◆ AIM: Below is some material; transcribe all of it exactly.

# # #

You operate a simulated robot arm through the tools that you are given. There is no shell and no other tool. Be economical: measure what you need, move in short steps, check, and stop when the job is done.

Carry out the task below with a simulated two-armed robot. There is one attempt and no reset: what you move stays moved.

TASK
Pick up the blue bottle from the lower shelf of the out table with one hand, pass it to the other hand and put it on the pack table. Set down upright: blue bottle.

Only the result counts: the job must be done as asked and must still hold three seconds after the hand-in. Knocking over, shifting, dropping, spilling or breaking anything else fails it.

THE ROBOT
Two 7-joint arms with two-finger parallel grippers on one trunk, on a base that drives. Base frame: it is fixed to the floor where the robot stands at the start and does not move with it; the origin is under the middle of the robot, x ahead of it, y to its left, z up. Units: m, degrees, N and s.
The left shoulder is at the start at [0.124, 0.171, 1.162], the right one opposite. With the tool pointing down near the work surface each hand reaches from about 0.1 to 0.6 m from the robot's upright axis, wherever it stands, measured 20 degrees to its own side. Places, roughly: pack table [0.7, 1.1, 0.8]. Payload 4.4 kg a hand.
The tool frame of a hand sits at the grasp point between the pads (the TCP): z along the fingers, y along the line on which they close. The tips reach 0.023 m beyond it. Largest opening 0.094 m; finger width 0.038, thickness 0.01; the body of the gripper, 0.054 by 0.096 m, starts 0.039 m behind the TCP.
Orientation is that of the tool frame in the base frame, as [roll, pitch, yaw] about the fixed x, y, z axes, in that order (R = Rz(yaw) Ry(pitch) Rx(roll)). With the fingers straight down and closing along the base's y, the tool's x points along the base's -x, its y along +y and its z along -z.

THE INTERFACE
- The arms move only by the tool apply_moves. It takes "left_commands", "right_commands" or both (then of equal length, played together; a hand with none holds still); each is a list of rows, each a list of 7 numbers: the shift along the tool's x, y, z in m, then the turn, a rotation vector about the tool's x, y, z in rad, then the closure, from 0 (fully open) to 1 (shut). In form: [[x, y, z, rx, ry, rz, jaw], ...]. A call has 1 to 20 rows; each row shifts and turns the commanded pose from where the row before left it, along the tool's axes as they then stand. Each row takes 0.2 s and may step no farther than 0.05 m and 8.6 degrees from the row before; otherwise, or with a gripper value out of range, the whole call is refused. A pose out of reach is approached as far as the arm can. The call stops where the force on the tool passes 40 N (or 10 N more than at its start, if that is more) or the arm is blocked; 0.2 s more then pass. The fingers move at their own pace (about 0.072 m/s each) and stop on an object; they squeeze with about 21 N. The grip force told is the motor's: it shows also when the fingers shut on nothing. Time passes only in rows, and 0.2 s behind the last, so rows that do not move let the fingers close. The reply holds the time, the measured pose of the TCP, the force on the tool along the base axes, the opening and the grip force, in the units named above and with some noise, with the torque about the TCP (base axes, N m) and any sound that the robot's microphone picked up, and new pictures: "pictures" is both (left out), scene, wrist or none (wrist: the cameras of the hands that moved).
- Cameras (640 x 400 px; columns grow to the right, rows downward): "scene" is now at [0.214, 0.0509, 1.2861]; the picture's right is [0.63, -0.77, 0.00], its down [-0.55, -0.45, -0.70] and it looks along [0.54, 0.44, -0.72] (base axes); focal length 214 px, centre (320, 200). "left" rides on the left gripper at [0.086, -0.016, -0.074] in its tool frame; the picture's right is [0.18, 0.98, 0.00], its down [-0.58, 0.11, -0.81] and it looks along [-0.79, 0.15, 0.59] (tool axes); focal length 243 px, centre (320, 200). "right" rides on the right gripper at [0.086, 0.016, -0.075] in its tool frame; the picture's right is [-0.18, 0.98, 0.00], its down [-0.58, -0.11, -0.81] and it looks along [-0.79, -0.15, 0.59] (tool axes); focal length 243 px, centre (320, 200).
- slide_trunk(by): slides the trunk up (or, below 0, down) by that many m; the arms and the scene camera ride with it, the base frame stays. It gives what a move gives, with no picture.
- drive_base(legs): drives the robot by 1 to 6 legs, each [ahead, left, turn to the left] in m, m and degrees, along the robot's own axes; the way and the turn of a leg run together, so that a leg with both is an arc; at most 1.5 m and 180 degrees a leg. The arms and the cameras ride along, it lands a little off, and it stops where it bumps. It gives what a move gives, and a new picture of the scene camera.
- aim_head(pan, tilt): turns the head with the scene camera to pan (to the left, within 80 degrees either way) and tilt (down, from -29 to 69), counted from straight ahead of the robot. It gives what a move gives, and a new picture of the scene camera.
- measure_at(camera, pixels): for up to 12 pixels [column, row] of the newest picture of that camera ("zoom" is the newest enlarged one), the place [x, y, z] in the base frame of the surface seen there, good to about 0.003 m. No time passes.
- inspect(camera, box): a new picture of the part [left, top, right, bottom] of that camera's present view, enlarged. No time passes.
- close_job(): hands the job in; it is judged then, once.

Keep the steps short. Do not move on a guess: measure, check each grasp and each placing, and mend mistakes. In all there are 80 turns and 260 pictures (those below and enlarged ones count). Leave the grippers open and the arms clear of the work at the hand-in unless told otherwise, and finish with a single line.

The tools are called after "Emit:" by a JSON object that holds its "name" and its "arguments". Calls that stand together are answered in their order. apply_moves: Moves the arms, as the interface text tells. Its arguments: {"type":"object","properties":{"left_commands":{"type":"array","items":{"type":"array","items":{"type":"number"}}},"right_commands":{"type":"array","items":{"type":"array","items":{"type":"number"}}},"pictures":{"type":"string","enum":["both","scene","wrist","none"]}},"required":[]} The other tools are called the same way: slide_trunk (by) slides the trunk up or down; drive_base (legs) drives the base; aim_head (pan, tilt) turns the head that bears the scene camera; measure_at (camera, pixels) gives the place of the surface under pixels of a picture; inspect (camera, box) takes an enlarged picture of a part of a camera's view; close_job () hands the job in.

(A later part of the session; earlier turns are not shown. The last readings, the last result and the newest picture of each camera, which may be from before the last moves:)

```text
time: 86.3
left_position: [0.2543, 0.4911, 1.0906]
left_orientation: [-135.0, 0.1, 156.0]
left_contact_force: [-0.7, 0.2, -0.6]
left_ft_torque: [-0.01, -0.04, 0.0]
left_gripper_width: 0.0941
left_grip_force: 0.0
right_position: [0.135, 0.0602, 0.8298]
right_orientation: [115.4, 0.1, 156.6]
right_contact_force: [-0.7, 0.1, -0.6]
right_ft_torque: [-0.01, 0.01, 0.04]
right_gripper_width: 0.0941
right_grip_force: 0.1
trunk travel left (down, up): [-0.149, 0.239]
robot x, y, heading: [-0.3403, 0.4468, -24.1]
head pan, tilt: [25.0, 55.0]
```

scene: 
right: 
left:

# # #

◆ THE SOLUTION:
You operate a simulated robot arm through the tools that you are given. There is no shell and no other tool. Be economical: measure what you need, move in short steps, check, and stop when the job is done.

Carry out the task below with a simulated two-armed robot. There is one attempt and no reset: what you move stays moved.

TASK
Pick up the blue bottle from the lower shelf of the out table with one hand, pass it to the other hand and put it on the pack table. Set down upright: blue bottle.

Only the result counts: the job must be done as asked and must still hold three seconds after the hand-in. Knocking over, shifting, dropping, spilling or breaking anything else fails it.

THE ROBOT
Two 7-joint arms with two-finger parallel grippers on one trunk, on a base that drives. Base frame: it is fixed to the floor where the robot stands at the start and does not move with it; the origin is under the middle of the robot, x ahead of it, y to its left, z up. Units: m, degrees, N and s.
The left shoulder is at the start at [0.124, 0.171, 1.162], the right one opposite. With the tool pointing down near the work surface each hand reaches from about 0.1 to 0.6 m from the robot's upright axis, wherever it stands, measured 20 degrees to its own side. Places, roughly: pack table [0.7, 1.1, 0.8]. Payload 4.4 kg a hand.
The tool frame of a hand sits at the grasp point between the pads (the TCP): z along the fingers, y along the line on which they close. The tips reach 0.023 m beyond it. Largest opening 0.094 m; finger width 0.038, thickness 0.01; the body of the gripper, 0.054 by 0.096 m, starts 0.039 m behind the TCP.
Orientation is that of the tool frame in the base frame, as [roll, pitch, yaw] about the fixed x, y, z axes, in that order (R = Rz(yaw) Ry(pitch) Rx(roll)). With the fingers straight down and closing along the base's y, the tool's x points along the base's -x, its y along +y and its z along -z.

THE INTERFACE
- The arms move only by the tool apply_moves. It takes "left_commands", "right_commands" or both (then of equal length, played together; a hand with none holds still); each is a list of rows, each a list of 7 numbers: the shift along the tool's x, y, z in m, then the turn, a rotation vector about the tool's x, y, z in rad, then the closure, from 0 (fully open) to 1 (shut). In form: [[x, y, z, rx, ry, rz, jaw], ...]. A call has 1 to 20 rows; each row shifts and turns the commanded pose from where the row before left it, along the tool's axes as they then stand. Each row takes 0.2 s and may step no farther than 0.05 m and 8.6 degrees from the row before; otherwise, or with a gripper value out of range, the whole call is refused. A pose out of reach is approached as far as the arm can. The call stops where the force on the tool passes 40 N (or 10 N more than at its start, if that is more) or the arm is blocked; 0.2 s more then pass. The fingers move at their own pace (about 0.072 m/s each) and stop on an object; they squeeze with about 21 N. The grip force told is the motor's: it shows also when the fingers shut on nothing. Time passes only in rows, and 0.2 s behind the last, so rows that do not move let the fingers close. The reply holds the time, the measured pose of the TCP, the force on the tool along the base axes, the opening and the grip force, in the units named above and with some noise, with the torque about the TCP (base axes, N m) and any sound that the robot's microphone picked up, and new pictures: "pictures" is both (left out), scene, wrist or none (wrist: the cameras of the hands that moved).
- Cameras (640 x 400 px; columns grow to the right, rows downward): "scene" is now at [0.214, 0.0509, 1.2861]; the picture's right is [0.63, -0.77, 0.00], its down [-0.55, -0.45, -0.70] and it looks along [0.54, 0.44, -0.72] (base axes); focal length 214 px, centre (320, 200). "left" rides on the left gripper at [0.086, -0.016, -0.074] in its tool frame; the picture's right is [0.18, 0.98, 0.00], its down [-0.58, 0.11, -0.81] and it looks along [-0.79, 0.15, 0.59] (tool axes); focal length 243 px, centre (320, 200). "right" rides on the right gripper at [0.086, 0.016, -0.075] in its tool frame; the picture's right is [-0.18, 0.98, 0.00], its down [-0.58, -0.11, -0.81] and it looks along [-0.79, -0.15, 0.59] (tool axes); focal length 243 px, centre (320, 200).
- slide_trunk(by): slides the trunk up (or, below 0, down) by that many m; the arms and the scene camera ride with it, the base frame stays. It gives what a move gives, with no picture.
- drive_base(legs): drives the robot by 1 to 6 legs, each [ahead, left, turn to the left] in m, m and degrees, along the robot's own axes; the way and the turn of a leg run together, so that a leg with both is an arc; at most 1.5 m and 180 degrees a leg. The arms and the cameras ride along, it lands a little off, and it stops where it bumps. It gives what a move gives, and a new picture of the scene camera.
- aim_head(pan, tilt): turns the head with the scene camera to pan (to the left, within 80 degrees either way) and tilt (down, from -29 to 69), counted from straight ahead of the robot. It gives what a move gives, and a new picture of the scene camera.
- measure_at(camera, pixels): for up to 12 pixels [column, row] of the newest picture of that camera ("zoom" is the newest enlarged one), the place [x, y, z] in the base frame of the surface seen there, good to about 0.003 m. No time passes.
- inspect(camera, box): a new picture of the part [left, top, right, bottom] of that camera's present view, enlarged. No time passes.
- close_job(): hands the job in; it is judged then, once.

Keep the steps short. Do not move on a guess: measure, check each grasp and each placing, and mend mistakes. In all there are 80 turns and 260 pictures (those below and enlarged ones count). Leave the grippers open and the arms clear of the work at the hand-in unless told otherwise, and finish with a single line.

The tools are called after "Emit:" by a JSON object that holds its "name" and its "arguments". Calls that stand together are answered in their order. apply_moves: Moves the arms, as the interface text tells. Its arguments: {"type":"object","properties":{"left_commands":{"type":"array","items":{"type":"array","items":{"type":"number"}}},"right_commands":{"type":"array","items":{"type":"array","items":{"type":"number"}}},"pictures":{"type":"string","enum":["both","scene","wrist","none"]}},"required":[]} The other tools are called the same way: slide_trunk (by) slides the trunk up or down; drive_base (legs) drives the base; aim_head (pan, tilt) turns the head that bears the scene camera; measure_at (camera, pixels) gives the place of the surface under pixels of a picture; inspect (camera, box) takes an enlarged picture of a part of a camera's view; close_job () hands the job in.

(A later part of the session; earlier turns are not shown. The last readings, the last result and the newest picture of each camera, which may be from before the last moves:)

```text
time: 86.3
left_position: [0.2543, 0.4911, 1.0906]
left_orientation: [-135.0, 0.1, 156.0]
left_contact_force: [-0.7, 0.2, -0.6]
left_ft_torque: [-0.01, -0.04, 0.0]
left_gripper_width: 0.0941
left_grip_force: 0.0
right_position: [0.135, 0.0602, 0.8298]
right_orientation: [115.4, 0.1, 156.6]
right_contact_force: [-0.7, 0.1, -0.6]
right_ft_torque: [-0.01, 0.01, 0.04]
right_gripper_width: 0.0941
right_grip_force: 0.1
trunk travel left (down, up): [-0.149, 0.239]
robot x, y, heading: [-0.3403, 0.4468, -24.1]
head pan, tilt: [25.0, 55.0]
```

scene: 
right: 
left:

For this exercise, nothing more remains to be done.